Given instruction -
Give the number of lines in the listing that hold the word "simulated". Write nothing but that number.

##### Data segment #####

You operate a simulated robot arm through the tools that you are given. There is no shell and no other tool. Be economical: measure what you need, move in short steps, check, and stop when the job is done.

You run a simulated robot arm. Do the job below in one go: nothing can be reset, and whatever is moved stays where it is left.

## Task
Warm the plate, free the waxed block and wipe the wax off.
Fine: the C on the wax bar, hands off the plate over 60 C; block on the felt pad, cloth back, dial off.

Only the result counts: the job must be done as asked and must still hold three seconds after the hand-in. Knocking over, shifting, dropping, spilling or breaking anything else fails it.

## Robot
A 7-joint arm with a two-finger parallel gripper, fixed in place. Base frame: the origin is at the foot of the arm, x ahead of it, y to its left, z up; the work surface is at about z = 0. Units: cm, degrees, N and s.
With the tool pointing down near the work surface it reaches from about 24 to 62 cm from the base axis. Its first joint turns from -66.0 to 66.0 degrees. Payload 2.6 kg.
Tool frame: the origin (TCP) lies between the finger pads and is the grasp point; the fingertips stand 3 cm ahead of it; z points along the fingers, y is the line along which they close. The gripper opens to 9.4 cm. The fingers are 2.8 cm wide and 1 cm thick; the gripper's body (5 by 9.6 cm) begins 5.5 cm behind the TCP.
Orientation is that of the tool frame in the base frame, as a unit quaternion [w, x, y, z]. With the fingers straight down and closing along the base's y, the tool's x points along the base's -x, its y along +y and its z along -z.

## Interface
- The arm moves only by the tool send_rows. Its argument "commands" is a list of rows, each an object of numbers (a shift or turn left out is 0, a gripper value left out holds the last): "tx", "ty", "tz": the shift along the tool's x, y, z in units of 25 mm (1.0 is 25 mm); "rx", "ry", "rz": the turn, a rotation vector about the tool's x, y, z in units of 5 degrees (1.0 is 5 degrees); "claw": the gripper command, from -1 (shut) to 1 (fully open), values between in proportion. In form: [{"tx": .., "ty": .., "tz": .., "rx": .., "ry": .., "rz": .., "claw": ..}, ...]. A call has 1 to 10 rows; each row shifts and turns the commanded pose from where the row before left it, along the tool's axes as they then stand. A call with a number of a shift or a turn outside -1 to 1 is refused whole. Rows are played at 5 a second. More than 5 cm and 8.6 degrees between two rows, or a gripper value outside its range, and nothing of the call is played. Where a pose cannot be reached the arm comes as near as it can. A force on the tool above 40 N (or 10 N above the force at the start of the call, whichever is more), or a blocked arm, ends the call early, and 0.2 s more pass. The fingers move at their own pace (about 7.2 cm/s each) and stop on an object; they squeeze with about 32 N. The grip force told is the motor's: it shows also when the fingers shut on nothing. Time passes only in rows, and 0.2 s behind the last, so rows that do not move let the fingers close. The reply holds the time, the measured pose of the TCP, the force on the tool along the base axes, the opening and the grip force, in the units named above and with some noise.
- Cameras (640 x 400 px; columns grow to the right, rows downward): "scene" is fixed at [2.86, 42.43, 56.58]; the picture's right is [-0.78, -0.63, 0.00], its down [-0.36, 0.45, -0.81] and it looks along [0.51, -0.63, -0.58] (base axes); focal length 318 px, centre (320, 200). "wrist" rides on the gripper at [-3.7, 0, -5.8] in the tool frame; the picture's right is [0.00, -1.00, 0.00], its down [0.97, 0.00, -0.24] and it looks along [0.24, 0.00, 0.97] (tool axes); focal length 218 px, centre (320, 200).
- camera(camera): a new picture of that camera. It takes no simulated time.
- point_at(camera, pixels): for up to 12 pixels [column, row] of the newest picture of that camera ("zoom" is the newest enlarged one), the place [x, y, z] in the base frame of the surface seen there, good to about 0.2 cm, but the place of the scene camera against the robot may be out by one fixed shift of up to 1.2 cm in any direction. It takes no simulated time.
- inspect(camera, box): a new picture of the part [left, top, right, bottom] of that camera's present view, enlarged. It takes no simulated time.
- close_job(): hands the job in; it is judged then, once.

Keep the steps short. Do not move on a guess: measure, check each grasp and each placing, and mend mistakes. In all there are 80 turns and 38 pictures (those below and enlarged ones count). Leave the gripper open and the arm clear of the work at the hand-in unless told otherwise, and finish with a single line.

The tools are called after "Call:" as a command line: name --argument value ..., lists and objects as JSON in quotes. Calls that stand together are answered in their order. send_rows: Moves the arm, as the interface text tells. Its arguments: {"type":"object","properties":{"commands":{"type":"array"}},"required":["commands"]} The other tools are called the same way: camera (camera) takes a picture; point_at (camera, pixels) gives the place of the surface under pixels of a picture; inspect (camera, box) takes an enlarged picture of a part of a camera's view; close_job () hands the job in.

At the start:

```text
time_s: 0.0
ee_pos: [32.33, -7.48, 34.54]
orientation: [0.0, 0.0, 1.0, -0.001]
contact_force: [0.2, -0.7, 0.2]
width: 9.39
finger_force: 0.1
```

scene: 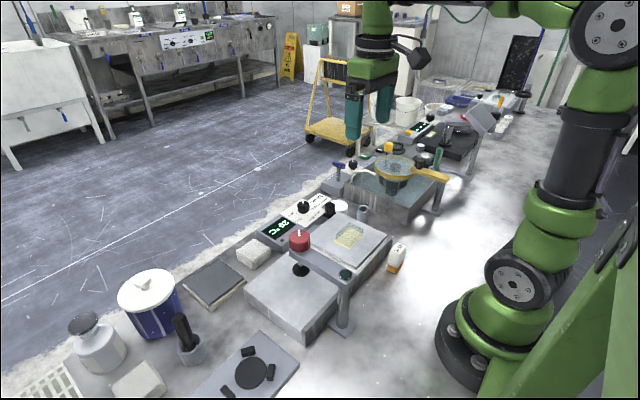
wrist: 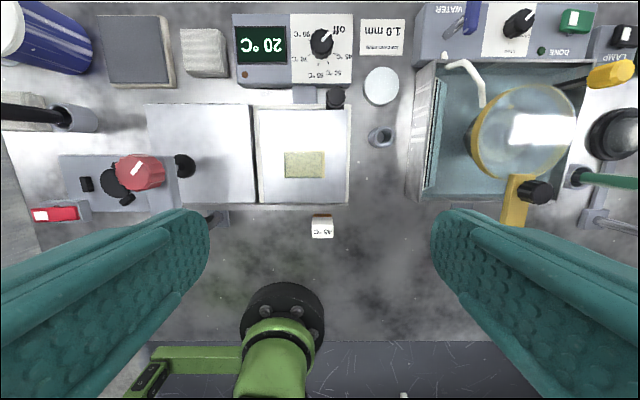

#####

Problem solution -
5